Falun Gong, which consists of meditative exercises and teachings based on the tenets of truthfulness, compassion, and forbearance, was first introduced in 1992 in China, where it soon gained widespread popularity due to its benefits to people’s physical and mental health. By 1999, the practice attracted 70 million to 100 million adherents, according to official Chinese estimates.

Then-CCP leader Jiang Zemin, however, perceived that popularity as a threat to the regime’s totalitarian rule and July 20, 1999, launched a hate campaign and violent suppression of adherents in an attempt to eradicate the practice.
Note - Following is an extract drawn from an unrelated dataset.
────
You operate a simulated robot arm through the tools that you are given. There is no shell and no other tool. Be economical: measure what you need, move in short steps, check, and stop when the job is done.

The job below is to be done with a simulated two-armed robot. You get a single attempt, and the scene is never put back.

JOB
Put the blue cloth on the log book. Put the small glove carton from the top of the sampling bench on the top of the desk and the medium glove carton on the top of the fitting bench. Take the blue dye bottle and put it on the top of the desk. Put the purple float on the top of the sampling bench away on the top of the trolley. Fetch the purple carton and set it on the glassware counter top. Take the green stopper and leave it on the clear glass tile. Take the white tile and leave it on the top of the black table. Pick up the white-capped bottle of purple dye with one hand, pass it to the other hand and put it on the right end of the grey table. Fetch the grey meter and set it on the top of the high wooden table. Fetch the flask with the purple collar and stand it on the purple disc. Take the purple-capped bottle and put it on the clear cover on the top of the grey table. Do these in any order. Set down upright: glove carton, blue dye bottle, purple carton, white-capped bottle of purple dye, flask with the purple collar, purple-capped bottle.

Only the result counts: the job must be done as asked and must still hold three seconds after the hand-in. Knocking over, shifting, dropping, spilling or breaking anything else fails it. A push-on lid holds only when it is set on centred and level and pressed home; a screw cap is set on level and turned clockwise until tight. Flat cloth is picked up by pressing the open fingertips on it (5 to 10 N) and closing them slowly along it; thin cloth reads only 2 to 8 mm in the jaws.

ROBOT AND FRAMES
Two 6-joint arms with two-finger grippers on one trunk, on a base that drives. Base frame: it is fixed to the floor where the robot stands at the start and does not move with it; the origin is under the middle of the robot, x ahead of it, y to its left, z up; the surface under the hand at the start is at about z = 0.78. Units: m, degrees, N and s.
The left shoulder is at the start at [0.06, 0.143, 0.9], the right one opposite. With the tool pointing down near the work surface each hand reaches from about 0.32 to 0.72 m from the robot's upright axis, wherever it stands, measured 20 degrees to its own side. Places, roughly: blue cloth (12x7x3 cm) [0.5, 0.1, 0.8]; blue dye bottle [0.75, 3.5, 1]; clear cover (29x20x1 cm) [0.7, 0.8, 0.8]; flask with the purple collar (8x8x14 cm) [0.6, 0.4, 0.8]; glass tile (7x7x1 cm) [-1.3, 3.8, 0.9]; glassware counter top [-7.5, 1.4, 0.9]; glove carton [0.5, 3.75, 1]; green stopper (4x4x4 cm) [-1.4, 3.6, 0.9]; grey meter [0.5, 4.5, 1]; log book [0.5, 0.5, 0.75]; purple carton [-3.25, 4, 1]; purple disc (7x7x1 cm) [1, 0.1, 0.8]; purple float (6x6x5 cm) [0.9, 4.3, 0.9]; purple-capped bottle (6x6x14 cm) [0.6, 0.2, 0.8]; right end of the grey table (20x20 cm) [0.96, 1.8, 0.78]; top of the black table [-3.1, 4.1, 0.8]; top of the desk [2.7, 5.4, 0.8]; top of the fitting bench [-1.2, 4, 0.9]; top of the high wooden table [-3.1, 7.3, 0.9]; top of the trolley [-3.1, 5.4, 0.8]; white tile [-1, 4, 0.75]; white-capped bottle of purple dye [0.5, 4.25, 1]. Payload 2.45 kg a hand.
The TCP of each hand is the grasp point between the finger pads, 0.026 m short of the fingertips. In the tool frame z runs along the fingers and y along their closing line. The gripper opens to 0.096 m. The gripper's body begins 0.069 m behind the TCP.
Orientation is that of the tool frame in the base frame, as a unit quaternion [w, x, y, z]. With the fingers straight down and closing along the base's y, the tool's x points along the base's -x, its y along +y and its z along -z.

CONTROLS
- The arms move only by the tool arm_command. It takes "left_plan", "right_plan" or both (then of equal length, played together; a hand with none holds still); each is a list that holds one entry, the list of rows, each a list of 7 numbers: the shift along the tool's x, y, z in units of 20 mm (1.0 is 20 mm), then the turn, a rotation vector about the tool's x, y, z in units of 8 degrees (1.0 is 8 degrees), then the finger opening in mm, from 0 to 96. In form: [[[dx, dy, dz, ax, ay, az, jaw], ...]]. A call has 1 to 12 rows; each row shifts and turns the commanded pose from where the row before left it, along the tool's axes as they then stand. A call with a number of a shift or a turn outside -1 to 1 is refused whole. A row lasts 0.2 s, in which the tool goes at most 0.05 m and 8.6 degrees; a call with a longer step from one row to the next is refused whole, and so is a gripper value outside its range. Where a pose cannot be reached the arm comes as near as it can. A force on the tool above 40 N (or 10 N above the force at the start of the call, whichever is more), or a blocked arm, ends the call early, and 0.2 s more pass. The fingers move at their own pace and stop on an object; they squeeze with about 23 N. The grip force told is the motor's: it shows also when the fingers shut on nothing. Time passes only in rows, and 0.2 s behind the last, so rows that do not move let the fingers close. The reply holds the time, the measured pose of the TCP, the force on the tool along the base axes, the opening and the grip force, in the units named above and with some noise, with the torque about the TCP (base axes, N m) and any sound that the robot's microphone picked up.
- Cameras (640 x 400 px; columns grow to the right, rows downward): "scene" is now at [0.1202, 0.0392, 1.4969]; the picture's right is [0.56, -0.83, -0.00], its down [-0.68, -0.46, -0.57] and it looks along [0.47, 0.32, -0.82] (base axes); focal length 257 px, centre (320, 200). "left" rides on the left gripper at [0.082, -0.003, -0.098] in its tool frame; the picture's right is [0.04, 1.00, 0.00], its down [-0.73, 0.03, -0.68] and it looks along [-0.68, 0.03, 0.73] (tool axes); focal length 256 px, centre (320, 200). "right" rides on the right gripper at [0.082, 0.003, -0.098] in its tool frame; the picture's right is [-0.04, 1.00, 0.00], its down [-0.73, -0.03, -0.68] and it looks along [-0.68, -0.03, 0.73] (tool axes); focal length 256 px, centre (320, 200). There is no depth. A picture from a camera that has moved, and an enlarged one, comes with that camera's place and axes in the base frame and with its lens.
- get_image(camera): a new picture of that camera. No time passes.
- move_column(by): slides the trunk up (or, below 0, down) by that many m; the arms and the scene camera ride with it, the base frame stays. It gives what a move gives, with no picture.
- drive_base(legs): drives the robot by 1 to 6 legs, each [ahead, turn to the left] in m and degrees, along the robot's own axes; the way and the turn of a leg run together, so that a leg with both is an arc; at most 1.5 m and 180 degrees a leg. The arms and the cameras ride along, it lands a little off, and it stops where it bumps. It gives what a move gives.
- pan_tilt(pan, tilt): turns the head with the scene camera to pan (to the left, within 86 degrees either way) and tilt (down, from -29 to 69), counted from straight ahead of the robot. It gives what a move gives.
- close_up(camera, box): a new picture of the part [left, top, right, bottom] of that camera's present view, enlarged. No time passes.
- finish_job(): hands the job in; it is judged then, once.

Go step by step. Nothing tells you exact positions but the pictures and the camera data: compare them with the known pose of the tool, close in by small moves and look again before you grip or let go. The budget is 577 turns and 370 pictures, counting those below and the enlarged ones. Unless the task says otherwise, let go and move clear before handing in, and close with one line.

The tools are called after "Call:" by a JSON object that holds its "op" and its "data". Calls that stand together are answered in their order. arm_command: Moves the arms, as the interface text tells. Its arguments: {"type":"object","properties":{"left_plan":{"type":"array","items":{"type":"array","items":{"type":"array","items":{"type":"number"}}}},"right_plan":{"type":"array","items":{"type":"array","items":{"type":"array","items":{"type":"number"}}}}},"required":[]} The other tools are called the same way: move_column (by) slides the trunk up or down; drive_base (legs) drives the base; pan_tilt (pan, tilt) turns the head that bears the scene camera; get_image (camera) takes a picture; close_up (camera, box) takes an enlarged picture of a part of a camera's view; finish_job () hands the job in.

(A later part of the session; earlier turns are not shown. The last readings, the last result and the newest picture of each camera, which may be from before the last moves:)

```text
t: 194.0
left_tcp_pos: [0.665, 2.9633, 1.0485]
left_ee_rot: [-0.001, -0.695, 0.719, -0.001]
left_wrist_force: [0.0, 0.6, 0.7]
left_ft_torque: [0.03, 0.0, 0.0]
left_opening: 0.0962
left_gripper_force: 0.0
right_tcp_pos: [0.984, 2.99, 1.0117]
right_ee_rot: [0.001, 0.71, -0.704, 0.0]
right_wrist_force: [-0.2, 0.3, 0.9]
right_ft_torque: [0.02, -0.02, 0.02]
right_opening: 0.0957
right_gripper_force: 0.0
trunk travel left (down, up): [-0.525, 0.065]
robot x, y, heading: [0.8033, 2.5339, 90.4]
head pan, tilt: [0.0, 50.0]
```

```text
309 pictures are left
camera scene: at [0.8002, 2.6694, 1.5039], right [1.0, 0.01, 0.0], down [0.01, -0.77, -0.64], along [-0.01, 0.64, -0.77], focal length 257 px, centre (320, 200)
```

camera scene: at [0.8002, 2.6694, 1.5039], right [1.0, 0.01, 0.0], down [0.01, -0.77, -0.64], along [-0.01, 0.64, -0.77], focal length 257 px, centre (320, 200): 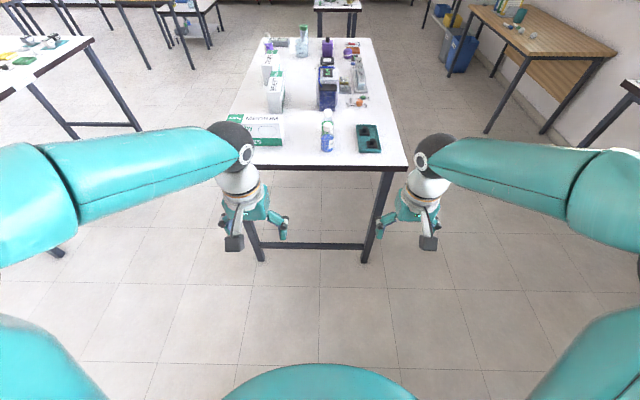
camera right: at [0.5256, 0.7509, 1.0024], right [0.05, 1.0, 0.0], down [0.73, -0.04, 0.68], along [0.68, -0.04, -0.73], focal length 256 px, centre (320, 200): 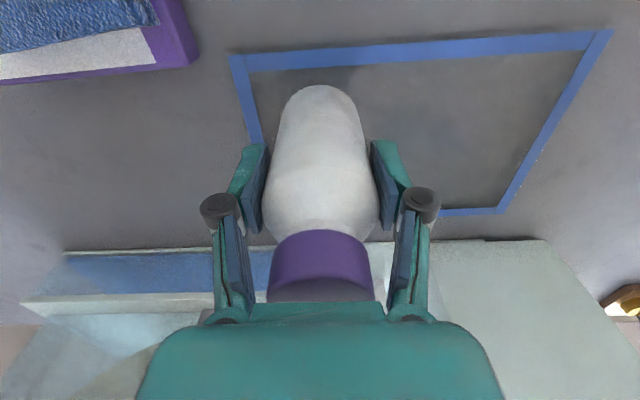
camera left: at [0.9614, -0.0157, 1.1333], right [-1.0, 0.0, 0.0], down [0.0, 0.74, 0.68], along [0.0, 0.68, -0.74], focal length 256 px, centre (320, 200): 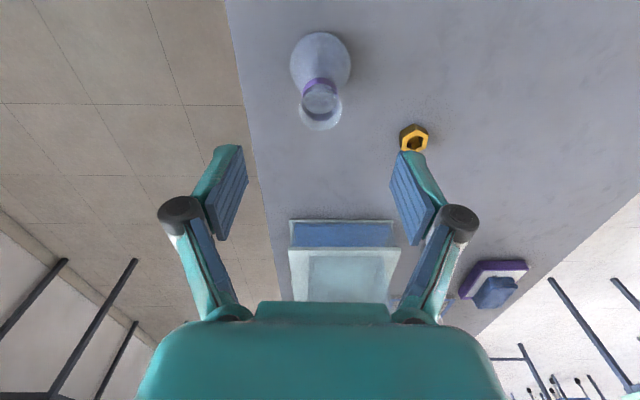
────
On Jan. 23, 2001, CCP mouthpiece Xinhua News Agency broadcast a video clip of five people setting themselves on fire at Beijing’s Tiananmen Square. Xinhua immediately claimed the five to be Falun Gong practitioners who burned themselves in a religious suicide attempt, even though suicide is counter to the practice’s teachings. The so-called self-immolation was used by the CCP to slander Falun Gong.

Despite various loopholes in the video, which was later challenged by international researchers and media, Xinhua’s reporting of the staged incident struck a major propaganda victory for the CCP against Falun Gong. Many Chinese citizens began to proactively turn in their coworkers, neighbours, and even family members who practiced Falun Gong, believing the group was truly dangerous.

The 18 Falun Gong practitioners tapped into the state television station to broadcast information counter to Xinhua’s narrative. Programming that reported the facts about the persecution campaign against Falun Gong was broadcast simultaneously on eight channels to 300,000 cable subscribers in Changchun.

Within days of the tapping effort in Changchun—the Chinese namesake of the film—more than 5,000 Falun Gong practitioners in the city and nearby area were arrested in a massive sweep by the authorities. At least seven of them were beaten to death days later.

Threats from Beijing

Loftus said the Chinese regime has threatened his family members in China while disrupting his business during the process of making the documentary.
Jason Loftus, director of "Eternal Spring," at a screening of the film in Toronto on May 3, 2022. (Allen Zhou/The Epoch Times)
Jason Loftus, director of "Eternal Spring," at a screening of the film in Toronto on May 3, 2022. Allen Zhou/The Epoch Times
Loftus and artist Daxiong—who has drawn for Justice League and Star Wars comics—had worked together to develop a video game many years ago, and the game has been published by Chinese technology and entertainment giant Tencent.

“But in the midst of making this film, ... the Chinese government contacted my business partners at Tencent and they forced them to cut ties with my company, and they killed our publishing deal, just as we were launching our video game,” Loftus told The Epoch Times at the film’s screening on May 3.

“At the same time, my wife’s family members who still live in China were contacted by the Public Security Bureau, and they were sort of threatened and told, ‘Hey, we know what you’re up to overseas.’ So when people are saying it’s difficult to talk about China, to talk about human rights stories in China, that’s true. Definitely, there is a consequence.”

However, Loftus said he is inspired by the people who sacrificed so much in order to speak up for the truth, and that it is important to get the word out about what’s happening in China.

“I’m inspired and I’m touched by the characters that we meet in this film, in this story. You see how much they sacrificed and what they went through in order to be able to speak up and to be able to speak the truth. And so I feel like we have to use the freedom that we have to be able to give them a voice, to be able to share that story with more people,” he said.

“We made this to be able to share it with people, for people to be able to talk about what is happening in China, to what the Falun Gong community has suffered, to what is continuing to go on in China, with a number of groups inside China that are being persecuted by the Communist Party, and we just wanted to be able to share that in a really unique and artistic and, hopefully, touching and compelling way.”